#### Objective:
Reproduce the data below in full and exclude every picture.

[Begin]

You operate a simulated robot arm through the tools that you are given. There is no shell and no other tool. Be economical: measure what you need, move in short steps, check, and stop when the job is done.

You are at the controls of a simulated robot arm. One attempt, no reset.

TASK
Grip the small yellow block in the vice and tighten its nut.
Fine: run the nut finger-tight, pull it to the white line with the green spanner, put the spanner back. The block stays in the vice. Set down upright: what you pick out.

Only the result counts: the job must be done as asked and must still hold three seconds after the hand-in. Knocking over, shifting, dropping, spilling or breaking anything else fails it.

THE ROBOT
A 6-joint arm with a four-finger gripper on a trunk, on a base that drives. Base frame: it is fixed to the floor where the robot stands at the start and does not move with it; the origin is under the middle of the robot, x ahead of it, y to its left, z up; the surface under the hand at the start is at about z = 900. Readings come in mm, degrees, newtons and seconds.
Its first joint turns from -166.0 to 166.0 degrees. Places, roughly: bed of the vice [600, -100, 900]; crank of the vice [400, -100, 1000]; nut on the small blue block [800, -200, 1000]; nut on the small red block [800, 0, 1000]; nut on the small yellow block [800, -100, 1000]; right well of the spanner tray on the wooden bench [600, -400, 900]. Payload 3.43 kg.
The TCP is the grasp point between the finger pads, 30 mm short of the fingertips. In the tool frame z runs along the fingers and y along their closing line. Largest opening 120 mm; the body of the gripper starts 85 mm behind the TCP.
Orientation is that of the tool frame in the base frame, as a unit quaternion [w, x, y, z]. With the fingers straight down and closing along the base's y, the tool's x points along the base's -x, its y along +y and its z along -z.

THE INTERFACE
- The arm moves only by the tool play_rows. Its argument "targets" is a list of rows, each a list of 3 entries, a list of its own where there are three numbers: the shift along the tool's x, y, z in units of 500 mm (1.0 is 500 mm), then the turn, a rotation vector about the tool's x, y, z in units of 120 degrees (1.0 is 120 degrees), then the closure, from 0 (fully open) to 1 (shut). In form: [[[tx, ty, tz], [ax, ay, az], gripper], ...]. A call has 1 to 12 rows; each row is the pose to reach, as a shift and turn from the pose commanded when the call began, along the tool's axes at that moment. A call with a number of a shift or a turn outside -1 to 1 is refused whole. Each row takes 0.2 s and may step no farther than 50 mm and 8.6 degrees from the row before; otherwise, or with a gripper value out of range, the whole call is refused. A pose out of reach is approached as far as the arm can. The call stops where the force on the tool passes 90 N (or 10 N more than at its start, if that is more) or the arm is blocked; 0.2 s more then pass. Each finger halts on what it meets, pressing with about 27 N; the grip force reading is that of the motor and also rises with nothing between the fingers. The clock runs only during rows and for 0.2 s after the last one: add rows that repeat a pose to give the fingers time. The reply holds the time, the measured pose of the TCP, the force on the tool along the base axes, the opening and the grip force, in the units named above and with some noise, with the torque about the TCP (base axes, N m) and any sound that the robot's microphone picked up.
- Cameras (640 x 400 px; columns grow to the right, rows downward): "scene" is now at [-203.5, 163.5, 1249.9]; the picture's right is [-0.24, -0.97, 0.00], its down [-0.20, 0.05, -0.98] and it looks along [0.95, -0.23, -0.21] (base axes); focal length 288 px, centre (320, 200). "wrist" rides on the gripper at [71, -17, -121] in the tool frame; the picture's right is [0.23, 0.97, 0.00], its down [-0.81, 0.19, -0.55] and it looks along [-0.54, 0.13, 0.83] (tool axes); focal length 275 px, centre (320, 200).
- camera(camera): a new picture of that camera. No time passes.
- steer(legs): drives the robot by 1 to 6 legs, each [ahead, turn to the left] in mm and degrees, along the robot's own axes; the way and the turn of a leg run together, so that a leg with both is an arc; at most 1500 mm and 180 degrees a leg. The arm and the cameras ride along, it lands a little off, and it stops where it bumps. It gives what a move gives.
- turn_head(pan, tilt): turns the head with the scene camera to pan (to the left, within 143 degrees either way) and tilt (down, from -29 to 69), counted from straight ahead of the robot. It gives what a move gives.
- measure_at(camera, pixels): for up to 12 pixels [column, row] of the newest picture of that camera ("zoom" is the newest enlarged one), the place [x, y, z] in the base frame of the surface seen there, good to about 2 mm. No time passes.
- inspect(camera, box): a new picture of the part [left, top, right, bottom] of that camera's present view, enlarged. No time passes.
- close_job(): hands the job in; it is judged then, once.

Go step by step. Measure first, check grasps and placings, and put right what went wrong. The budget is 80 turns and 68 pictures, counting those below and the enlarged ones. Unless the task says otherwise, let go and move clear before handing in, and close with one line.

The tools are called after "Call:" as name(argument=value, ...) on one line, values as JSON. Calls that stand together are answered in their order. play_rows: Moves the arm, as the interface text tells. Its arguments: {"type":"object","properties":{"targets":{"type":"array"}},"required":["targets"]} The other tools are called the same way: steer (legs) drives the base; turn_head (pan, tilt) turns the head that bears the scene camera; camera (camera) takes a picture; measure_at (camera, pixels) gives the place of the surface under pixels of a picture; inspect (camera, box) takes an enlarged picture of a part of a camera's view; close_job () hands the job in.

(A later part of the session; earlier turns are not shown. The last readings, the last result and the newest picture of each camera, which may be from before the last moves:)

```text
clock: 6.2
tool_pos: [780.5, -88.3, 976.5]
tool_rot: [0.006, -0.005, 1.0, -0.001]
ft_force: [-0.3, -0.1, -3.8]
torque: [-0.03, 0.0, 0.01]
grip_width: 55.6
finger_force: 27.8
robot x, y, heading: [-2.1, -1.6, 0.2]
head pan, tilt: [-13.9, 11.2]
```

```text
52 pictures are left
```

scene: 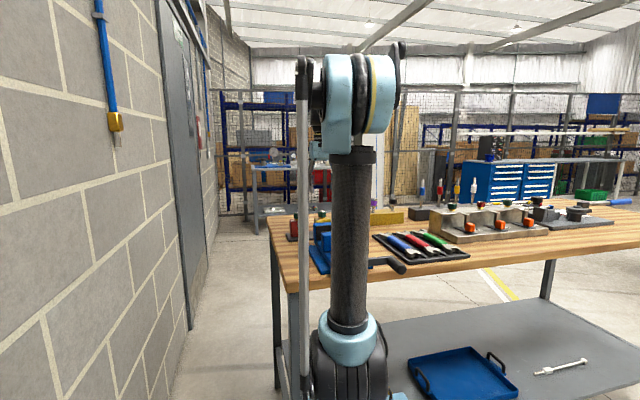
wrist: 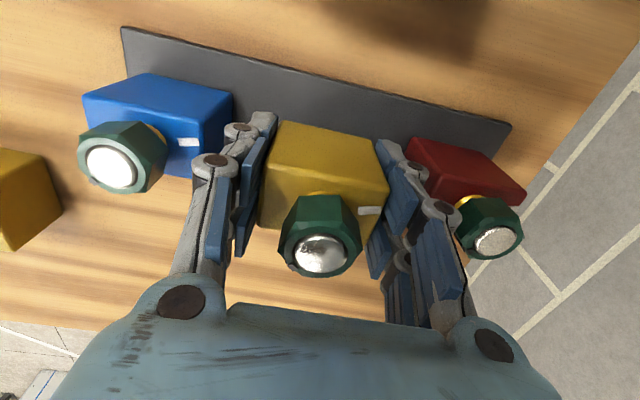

[End]

#### Full solution:
You operate a simulated robot arm through the tools that you are given. There is no shell and no other tool. Be economical: measure what you need, move in short steps, check, and stop when the job is done.

You are at the controls of a simulated robot arm. One attempt, no reset.

TASK
Grip the small yellow block in the vice and tighten its nut.
Fine: run the nut finger-tight, pull it to the white line with the green spanner, put the spanner back. The block stays in the vice. Set down upright: what you pick out.

Only the result counts: the job must be done as asked and must still hold three seconds after the hand-in. Knocking over, shifting, dropping, spilling or breaking anything else fails it.

THE ROBOT
A 6-joint arm with a four-finger gripper on a trunk, on a base that drives. Base frame: it is fixed to the floor where the robot stands at the start and does not move with it; the origin is under the middle of the robot, x ahead of it, y to its left, z up; the surface under the hand at the start is at about z = 900. Readings come in mm, degrees, newtons and seconds.
Its first joint turns from -166.0 to 166.0 degrees. Places, roughly: bed of the vice [600, -100, 900]; crank of the vice [400, -100, 1000]; nut on the small blue block [800, -200, 1000]; nut on the small red block [800, 0, 1000]; nut on the small yellow block [800, -100, 1000]; right well of the spanner tray on the wooden bench [600, -400, 900]. Payload 3.43 kg.
The TCP is the grasp point between the finger pads, 30 mm short of the fingertips. In the tool frame z runs along the fingers and y along their closing line. Largest opening 120 mm; the body of the gripper starts 85 mm behind the TCP.
Orientation is that of the tool frame in the base frame, as a unit quaternion [w, x, y, z]. With the fingers straight down and closing along the base's y, the tool's x points along the base's -x, its y along +y and its z along -z.

THE INTERFACE
- The arm moves only by the tool play_rows. Its argument "targets" is a list of rows, each a list of 3 entries, a list of its own where there are three numbers: the shift along the tool's x, y, z in units of 500 mm (1.0 is 500 mm), then the turn, a rotation vector about the tool's x, y, z in units of 120 degrees (1.0 is 120 degrees), then the closure, from 0 (fully open) to 1 (shut). In form: [[[tx, ty, tz], [ax, ay, az], gripper], ...]. A call has 1 to 12 rows; each row is the pose to reach, as a shift and turn from the pose commanded when the call began, along the tool's axes at that moment. A call with a number of a shift or a turn outside -1 to 1 is refused whole. Each row takes 0.2 s and may step no farther than 50 mm and 8.6 degrees from the row before; otherwise, or with a gripper value out of range, the whole call is refused. A pose out of reach is approached as far as the arm can. The call stops where the force on the tool passes 90 N (or 10 N more than at its start, if that is more) or the arm is blocked; 0.2 s more then pass. Each finger halts on what it meets, pressing with about 27 N; the grip force reading is that of the motor and also rises with nothing between the fingers. The clock runs only during rows and for 0.2 s after the last one: add rows that repeat a pose to give the fingers time. The reply holds the time, the measured pose of the TCP, the force on the tool along the base axes, the opening and the grip force, in the units named above and with some noise, with the torque about the TCP (base axes, N m) and any sound that the robot's microphone picked up.
- Cameras (640 x 400 px; columns grow to the right, rows downward): "scene" is now at [-203.5, 163.5, 1249.9]; the picture's right is [-0.24, -0.97, 0.00], its down [-0.20, 0.05, -0.98] and it looks along [0.95, -0.23, -0.21] (base axes); focal length 288 px, centre (320, 200). "wrist" rides on the gripper at [71, -17, -121] in the tool frame; the picture's right is [0.23, 0.97, 0.00], its down [-0.81, 0.19, -0.55] and it looks along [-0.54, 0.13, 0.83] (tool axes); focal length 275 px, centre (320, 200).
- camera(camera): a new picture of that camera. No time passes.
- steer(legs): drives the robot by 1 to 6 legs, each [ahead, turn to the left] in mm and degrees, along the robot's own axes; the way and the turn of a leg run together, so that a leg with both is an arc; at most 1500 mm and 180 degrees a leg. The arm and the cameras ride along, it lands a little off, and it stops where it bumps. It gives what a move gives.
- turn_head(pan, tilt): turns the head with the scene camera to pan (to the left, within 143 degrees either way) and tilt (down, from -29 to 69), counted from straight ahead of the robot. It gives what a move gives.
- measure_at(camera, pixels): for up to 12 pixels [column, row] of the newest picture of that camera ("zoom" is the newest enlarged one), the place [x, y, z] in the base frame of the surface seen there, good to about 2 mm. No time passes.
- inspect(camera, box): a new picture of the part [left, top, right, bottom] of that camera's present view, enlarged. No time passes.
- close_job(): hands the job in; it is judged then, once.

Go step by step. Measure first, check grasps and placings, and put right what went wrong. The budget is 80 turns and 68 pictures, counting those below and the enlarged ones. Unless the task says otherwise, let go and move clear before handing in, and close with one line.

The tools are called after "Call:" as name(argument=value, ...) on one line, values as JSON. Calls that stand together are answered in their order. play_rows: Moves the arm, as the interface text tells. Its arguments: {"type":"object","properties":{"targets":{"type":"array"}},"required":["targets"]} The other tools are called the same way: steer (legs) drives the base; turn_head (pan, tilt) turns the head that bears the scene camera; camera (camera) takes a picture; measure_at (camera, pixels) gives the place of the surface under pixels of a picture; inspect (camera, box) takes an enlarged picture of a part of a camera's view; close_job () hands the job in.

(A later part of the session; earlier turns are not shown. The last readings, the last result and the newest picture of each camera, which may be from before the last moves:)

```text
clock: 6.2
tool_pos: [780.5, -88.3, 976.5]
tool_rot: [0.006, -0.005, 1.0, -0.001]
ft_force: [-0.3, -0.1, -3.8]
torque: [-0.03, 0.0, 0.01]
grip_width: 55.6
finger_force: 27.8
robot x, y, heading: [-2.1, -1.6, 0.2]
head pan, tilt: [-13.9, 11.2]
```

```text
52 pictures are left
```

scene: 
wrist: 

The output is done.